### TASK DIRECTIONS:
Identify each line below containing the string "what" and copy it.

### INFORMATION PROVIDED:
## Begin
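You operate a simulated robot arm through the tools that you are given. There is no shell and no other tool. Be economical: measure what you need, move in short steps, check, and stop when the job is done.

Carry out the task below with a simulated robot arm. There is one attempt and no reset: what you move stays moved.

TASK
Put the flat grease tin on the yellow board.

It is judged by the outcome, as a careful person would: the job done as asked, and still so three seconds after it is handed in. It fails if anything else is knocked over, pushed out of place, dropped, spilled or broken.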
## End
### EXERCISE OUTPUT:
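You operate a simulated robot arm through the tools that you are given. There is no shell and no other tool. Be economical: measure what you need, move in short steps, check, and stop when the job is done.
Carry out the task below with a simulated robot arm. There is one attempt and no reset: what you move stays moved.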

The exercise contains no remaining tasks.